Galway County Council has approved plans by Coillte to carry out an environmental restoration project in Conamara.
Coillte said the Derryclare peatland restoration project forms part of a wider initiative, which aims to restore over 2,000 hectares of blanket bog and wet heath along the western seaboard.
It applied for permission to fell and remove over 340 hectares of existing plantations, in order to allow for the restoration of peatland and to undertake a replanting programme.
The lands in question are at Doire an Chláir and Cúil na Ceártan in Co Galway.
The restoration project will involve the removal of pine and conifer trees, the blocking of drains and the control of invasive species on the site.
It is planned to rewet some 281 hectares of blanket bog, with the remaining portion of land to be replanted with native tree species.

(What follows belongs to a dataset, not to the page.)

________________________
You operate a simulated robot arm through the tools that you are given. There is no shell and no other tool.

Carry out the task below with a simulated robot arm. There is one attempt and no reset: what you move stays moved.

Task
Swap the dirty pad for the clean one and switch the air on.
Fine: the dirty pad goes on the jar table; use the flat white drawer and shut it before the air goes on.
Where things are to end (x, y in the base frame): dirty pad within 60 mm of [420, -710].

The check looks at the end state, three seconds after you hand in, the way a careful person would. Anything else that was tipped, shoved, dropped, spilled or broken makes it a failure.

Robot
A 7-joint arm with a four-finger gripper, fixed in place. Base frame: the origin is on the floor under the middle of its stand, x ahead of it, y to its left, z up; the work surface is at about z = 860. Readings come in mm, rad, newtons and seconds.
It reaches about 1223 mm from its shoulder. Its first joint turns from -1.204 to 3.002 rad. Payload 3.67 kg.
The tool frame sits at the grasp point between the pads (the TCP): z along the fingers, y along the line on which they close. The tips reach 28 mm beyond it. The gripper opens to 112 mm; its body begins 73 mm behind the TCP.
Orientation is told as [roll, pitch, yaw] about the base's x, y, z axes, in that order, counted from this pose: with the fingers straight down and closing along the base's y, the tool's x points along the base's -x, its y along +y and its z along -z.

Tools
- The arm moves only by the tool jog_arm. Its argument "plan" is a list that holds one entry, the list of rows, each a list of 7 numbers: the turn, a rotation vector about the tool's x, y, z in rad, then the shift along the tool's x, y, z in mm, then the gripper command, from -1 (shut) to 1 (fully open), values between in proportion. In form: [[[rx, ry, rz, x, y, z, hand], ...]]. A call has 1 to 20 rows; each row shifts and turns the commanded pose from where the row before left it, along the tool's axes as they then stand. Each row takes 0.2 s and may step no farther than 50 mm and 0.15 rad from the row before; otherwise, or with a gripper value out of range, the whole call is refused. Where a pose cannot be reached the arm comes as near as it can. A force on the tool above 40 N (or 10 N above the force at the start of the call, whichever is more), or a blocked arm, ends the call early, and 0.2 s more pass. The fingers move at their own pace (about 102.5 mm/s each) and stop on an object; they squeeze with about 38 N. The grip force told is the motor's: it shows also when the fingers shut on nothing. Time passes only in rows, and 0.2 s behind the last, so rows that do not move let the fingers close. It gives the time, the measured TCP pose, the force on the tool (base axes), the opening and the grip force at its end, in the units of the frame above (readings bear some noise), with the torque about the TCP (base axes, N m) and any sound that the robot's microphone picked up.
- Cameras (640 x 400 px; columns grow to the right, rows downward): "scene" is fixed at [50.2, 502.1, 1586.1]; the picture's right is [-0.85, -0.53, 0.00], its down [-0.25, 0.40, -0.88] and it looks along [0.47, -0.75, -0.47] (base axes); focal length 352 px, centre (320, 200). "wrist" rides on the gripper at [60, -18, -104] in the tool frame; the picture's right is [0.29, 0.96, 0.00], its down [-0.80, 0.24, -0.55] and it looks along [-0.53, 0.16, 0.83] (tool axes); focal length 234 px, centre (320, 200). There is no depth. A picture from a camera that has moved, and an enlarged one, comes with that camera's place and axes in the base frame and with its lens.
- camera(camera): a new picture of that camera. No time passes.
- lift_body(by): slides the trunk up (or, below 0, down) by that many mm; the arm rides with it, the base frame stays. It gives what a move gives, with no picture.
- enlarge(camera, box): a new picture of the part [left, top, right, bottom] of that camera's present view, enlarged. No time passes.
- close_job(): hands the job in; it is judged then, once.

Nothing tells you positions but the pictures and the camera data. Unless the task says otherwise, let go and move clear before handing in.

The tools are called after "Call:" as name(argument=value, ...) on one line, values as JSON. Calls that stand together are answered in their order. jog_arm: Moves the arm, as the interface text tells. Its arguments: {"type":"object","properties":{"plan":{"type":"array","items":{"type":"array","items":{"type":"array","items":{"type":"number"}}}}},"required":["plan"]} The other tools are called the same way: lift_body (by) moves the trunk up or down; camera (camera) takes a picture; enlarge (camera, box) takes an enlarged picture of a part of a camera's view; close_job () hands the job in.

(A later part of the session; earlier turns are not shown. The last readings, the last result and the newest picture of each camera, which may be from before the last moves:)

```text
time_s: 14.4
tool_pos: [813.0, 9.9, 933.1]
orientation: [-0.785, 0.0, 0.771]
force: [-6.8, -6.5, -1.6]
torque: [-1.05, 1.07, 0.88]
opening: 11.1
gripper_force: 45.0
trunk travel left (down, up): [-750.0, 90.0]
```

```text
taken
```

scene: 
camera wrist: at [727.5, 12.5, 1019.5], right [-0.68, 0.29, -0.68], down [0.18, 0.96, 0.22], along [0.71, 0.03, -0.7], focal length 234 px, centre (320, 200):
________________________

An earlier application was refused by the local authority last year and a new submission was made by the company last December.
Coillte said the project will have a "wide array of environmental benefits", including enhanced carbon sequestration, rare habitat protection and flood risk management.
In its submission to the council, it argued the initiative would reverse damage caused by previous forestry practices and was in keeping with the National Biodiversity Action Plan.
The company said without intervention the site would continue to experience peat degradation and that a "crucial opportunity to restore vital environmental functions" on the area would be lost.
Planners have attached seven conditions to the permission, including stipulations that the project be overseen by an on-site peatland ecologist and that adequate soakaways are constructed, in order to ensure there is no impact on existing land or road drainage.
Coillte has welcomed today's decision and said work will now begin on incorporating the conditions into the wider restoration plan.